On Sunday 10 June, Nigeria’s President Muhammadu Buhari and the King of Morocco signed an agreement in Rabat, Morocco, detailing the way forward for the mega gas pipeline project first agreed in 2016. This was made known by Morocco’s MAP news agency as President Buhari is on a two-day working visit in the Kingdom of Morocco.
According to a released statement, for economic, political, legal and security reasons, the choice was made for a combined onshore/offshore route. The proposed pipeline, to be built in several phases, “will measure some 5,660 kilometres (3,500 miles)” and “respond to the growing needs of the transit countries and Europe over the next 25 years.”
Questions abound about whether the announcement of the deal—which had been signed earlier during Moroccan King Mohammed VI’s visit to Nigeria in 2016—was simply for the pomp and pageantry that followed President Buhari travelling again to sign it in Morocco.
There are, however, issues of greater concern with regards to the execution of this project, given that Nigeria doesn’t have a history of deals like this being successful. If President Buhari, at best, wins the 2019 election, it means that he would be out of office by 2023. What then happens to this project, whose timeline is definitely not short enough for Nigeria’s usual change of plans during regime changes?
A look at Nigeria’s history of similar gas project agreements
In 2002, a similar project known as the Trans-Saharan Gas Project (TSGP) was proposed by the Algeria government. An agreement to construct a gas pipeline worth $30 billion, which would cross the Sahel through Niger and Algeria before reaching the gates of Europe on a 4,300km route was signed, but it was never successful. There were speculations that the project was cancelled due to financing constraints, but Russia and the European Union were competing against each other to finance the project, yet both parties later backed out.
Russian gas group Gazprom, in 2009, signed a memorandum of understanding (MOU) to invest at least $2.5 billion in a joint venture with the Nigerian National Petroleum Corporation (NNPC). This was also not successful even though the European Union, through its European Investment Bank, was interested in financing the project.
Although this is completed, the West African Gas Pipeline (WAGP), which connects Nigeria’s gas reserves to Togo, Benin, and Ghana, was initially proposed in 1982 but took over 25 years before it could commence operations.
Some other concerns with regards to the project include security, environmental and funding issues.
Although there has been a drop in the number of attacks by militants in the oil-rich Niger Delta region of Nigeria where this gas will be coming from, the duration of this ceasefire is still uncertain. Prior to this moment, the militants attacked gas pipelines, which led to shortages in electricity distribution among other deleterious effects.
Algeria, which is the gateway to Europe, is also part of this deal as the pipe would pass through the country before getting to Morocco. Algeria has also had its fair share of the Islamic insurgency which it is currently still dealing with. The security issues in both countries have therefore increased the fears of how the pipelines will be secured in these regions.

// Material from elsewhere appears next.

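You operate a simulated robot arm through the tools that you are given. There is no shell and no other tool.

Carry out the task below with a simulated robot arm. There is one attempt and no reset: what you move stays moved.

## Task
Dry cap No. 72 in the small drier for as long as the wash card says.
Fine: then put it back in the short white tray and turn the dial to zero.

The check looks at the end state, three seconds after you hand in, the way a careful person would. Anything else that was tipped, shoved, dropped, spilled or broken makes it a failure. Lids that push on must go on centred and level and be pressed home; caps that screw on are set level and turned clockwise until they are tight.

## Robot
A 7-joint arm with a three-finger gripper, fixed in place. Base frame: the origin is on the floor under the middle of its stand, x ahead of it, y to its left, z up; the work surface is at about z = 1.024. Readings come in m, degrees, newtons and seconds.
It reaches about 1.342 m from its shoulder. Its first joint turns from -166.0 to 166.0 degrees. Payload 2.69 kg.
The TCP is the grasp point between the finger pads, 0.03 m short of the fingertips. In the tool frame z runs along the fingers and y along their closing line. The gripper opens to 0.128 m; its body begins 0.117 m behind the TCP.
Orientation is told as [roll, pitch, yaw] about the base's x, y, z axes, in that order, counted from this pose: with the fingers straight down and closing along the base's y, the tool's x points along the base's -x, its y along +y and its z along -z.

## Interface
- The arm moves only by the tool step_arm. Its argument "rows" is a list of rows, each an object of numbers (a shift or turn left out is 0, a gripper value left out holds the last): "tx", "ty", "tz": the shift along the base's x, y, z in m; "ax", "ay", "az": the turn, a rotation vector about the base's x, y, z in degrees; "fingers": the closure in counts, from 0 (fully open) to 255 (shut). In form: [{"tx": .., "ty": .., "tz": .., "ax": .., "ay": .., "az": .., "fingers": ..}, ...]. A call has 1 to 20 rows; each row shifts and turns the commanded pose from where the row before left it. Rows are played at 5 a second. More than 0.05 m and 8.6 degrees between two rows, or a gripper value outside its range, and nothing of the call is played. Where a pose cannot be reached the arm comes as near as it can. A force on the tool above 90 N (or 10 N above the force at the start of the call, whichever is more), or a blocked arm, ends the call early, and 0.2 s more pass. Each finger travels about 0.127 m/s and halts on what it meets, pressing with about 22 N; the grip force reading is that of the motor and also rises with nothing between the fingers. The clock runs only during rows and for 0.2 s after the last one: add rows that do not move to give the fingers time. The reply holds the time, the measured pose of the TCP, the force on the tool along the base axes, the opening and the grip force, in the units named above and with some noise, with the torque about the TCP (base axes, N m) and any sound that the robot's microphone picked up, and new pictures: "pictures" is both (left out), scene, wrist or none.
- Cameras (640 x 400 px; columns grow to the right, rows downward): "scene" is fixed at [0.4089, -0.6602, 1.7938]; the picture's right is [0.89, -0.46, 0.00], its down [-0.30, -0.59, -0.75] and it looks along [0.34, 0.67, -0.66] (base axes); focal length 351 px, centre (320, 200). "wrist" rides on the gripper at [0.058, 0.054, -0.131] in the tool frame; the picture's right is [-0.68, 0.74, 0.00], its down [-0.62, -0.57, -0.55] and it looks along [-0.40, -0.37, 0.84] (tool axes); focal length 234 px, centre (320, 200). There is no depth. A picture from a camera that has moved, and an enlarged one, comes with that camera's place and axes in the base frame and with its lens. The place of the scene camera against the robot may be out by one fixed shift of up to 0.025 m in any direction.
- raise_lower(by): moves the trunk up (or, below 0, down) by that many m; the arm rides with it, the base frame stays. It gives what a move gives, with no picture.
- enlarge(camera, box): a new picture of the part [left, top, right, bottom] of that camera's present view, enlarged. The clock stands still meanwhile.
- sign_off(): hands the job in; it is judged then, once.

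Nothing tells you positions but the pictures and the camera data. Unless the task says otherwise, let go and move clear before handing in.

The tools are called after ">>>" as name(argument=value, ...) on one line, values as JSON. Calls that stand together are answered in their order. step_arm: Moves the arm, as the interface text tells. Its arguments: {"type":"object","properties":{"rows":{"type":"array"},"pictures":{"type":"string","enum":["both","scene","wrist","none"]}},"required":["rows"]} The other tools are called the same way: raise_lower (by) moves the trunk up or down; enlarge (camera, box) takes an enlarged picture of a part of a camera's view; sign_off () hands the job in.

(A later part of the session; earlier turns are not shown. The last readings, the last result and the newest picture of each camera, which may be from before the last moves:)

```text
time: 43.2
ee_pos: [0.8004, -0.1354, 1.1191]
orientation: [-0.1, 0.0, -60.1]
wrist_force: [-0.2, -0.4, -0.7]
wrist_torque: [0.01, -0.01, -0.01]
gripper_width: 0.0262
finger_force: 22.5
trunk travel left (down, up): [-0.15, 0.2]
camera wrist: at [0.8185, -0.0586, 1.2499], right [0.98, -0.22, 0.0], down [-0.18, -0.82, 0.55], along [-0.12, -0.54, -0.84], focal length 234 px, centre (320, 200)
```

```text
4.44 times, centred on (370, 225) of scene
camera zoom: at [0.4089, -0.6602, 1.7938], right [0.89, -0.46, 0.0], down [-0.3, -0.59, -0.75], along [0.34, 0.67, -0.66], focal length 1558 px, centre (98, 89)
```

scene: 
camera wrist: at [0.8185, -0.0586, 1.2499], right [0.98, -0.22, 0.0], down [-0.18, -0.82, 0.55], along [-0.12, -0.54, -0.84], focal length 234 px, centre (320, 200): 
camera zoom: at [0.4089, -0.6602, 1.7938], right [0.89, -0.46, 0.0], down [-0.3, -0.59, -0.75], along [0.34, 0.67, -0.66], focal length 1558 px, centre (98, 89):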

When the news about this deal first broke in 2016, about forty civil society groups in Africa had issues with the Nigeria-Morocco pipeline offshore project, saying the continent has nothing concrete to gain from it.
According to these groups, while the acceleration of global warming exceeds all expectations and greenhouse gas emissions have set a new record in 2016, the construction of this pipeline can only go in the direction of an increase of extraction and consumption of fossil resources, the main causes of global warming.
A statement from them also said that “the extraction, transportation and use of fossil fuels has considerable environmental implications: the disturbing effects of seismic studies on marine fauna, the use and release of various chemical substances and wastes, the risks of leaks, fires and explosions related to corrosion and navigation are additional risks to that of methane emissions. This will destroy livelihoods of millions of our people depend on fisheries in our regional waters.”
Since Morocco is one of the top investment destinations in the continent it might not have issues with raising funds for this project, but this is not the same for Nigeria. Nigeria is not as financially buoyant as Morocco and might not be able to get investors to invest in its part of the project.
It is, however, important to note that the demand of the gas pipeline is highly required as some European countries have declared war against Russia’s proposed Nord Stream 2 gas pipeline construction. As a result of this, the European Union is increasingly looking for alternative ways to reduce their dependence on Russia, which supplies up to half of the European Union gas demands. So there’s a chance thing will change, and all factors necessary will be duly considered, and the project will be fulfilled. But that chance is slim.